A court delayed the trial of a 16-year-old boy for distribution of child pornography to allow prosecutors more time to investigate his role in the pornography ring that enslaved dozens of females, including children, and run through the Telegram messaging app.

The police revealed Thursday that the teen, only identified by the surname Lee, was arrested last month for selling illegal pornographic materials through instant messaging apps and indicted March 5.

Police say Lee was a key accomplice of alleged sexual predator Cho Ju-bin, arrested last week for allegedly blackmailing at least 74 people, including 16 children and teens, into participating in pornographic photos and videos against their will and selling them through Telegram.

After being arrested on Feb. 20, Lee was questioned and indicted on March 5 on charges of violating the Act on the Protection of Children and Juveniles from Sexual Abuse, and his trial was scheduled to start Monday. The prosecution, however, asked the Seoul Central District Court for more time to investigate the boy’s connections with Cho, and the court granted the wish Friday.
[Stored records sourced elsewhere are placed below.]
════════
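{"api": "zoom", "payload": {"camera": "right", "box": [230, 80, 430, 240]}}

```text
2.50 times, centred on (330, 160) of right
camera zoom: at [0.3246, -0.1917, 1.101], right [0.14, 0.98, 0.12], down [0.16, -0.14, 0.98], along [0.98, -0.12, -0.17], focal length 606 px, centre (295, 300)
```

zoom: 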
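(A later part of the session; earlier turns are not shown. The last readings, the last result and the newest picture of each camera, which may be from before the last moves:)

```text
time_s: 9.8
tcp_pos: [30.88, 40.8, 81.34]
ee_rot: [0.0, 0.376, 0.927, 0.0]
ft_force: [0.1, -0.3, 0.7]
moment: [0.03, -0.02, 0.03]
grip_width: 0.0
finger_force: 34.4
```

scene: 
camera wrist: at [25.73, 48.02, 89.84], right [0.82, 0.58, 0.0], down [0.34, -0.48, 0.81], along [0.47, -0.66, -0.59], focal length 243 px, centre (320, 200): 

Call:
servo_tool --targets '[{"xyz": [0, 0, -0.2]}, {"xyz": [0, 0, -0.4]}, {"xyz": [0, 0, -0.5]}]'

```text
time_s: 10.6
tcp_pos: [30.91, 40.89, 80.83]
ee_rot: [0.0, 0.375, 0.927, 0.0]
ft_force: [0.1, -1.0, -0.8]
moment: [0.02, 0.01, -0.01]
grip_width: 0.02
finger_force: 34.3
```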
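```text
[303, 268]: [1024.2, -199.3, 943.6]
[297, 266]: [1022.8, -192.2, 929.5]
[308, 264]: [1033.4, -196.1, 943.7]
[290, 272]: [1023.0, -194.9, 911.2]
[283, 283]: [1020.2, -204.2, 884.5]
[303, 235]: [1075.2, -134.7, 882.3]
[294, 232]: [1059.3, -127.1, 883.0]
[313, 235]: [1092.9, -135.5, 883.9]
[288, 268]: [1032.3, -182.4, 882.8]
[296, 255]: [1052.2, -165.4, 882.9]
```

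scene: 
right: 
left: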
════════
Lee’s trial will start on April 20.

According to the Seoul Metropolitan Police Agency, Lee allegedly helped Cho operate his business creating and selling violent sexual videos and photos. Last October, when he was a middle school student, Lee started his own business, Pacific Expedition, after his username, Pacific. Like Cho’s, it sold access to illegal sex videos and photos including child pornography.

About 10,000 subscribers used Lee’s service until his arrest last month, the police said.

At the age of 16, Lee is still subject to the Juvenile Act, which deals with criminal suspects under 19 years of age, often with leniency.

According to the police, Lee informed his customers in January to use another instant messaging app, Wire, for better security, as the investigation into Cho intensified, police said. According to the police, Wire chatrooms can only be accessed by invitation.

The prosecution’s questioning of Cho continued for the second day on Friday. According to the Seoul Central District Prosecutors’ Office, the questioning started at 10:20 a.m., and Cho was grilled without a lawyer, as he said he does not need one.

The prosecution grilled him for 10 hours on Thursday over general facts. Cho calmly answered questions but denied some assertions, investigators told the JoongAng Ilbo.

Prosecutors say Cho is facing at least 12 charges including creating and distributing child pornography, forcing sexual assault including rape, blackmailing and fraud. The prosecutors have generated 120,000 pages of initial investigation reports.

Meanwhile, an apparent customer of Cho’s service committed suicide on Friday, after the government vowed to go after customers of illegal porn rings. According to the police, a man in his 40s jumped into the Han River from Yeongdong Bridge around 2:47 a.m. A suicide note was found at the site.

He wrote in the one-page note that he had paid money to Cho’s service, and he never expected the situation to grow this serious. “I am sorry to the victims and my family,” the note was quoted as saying by the police.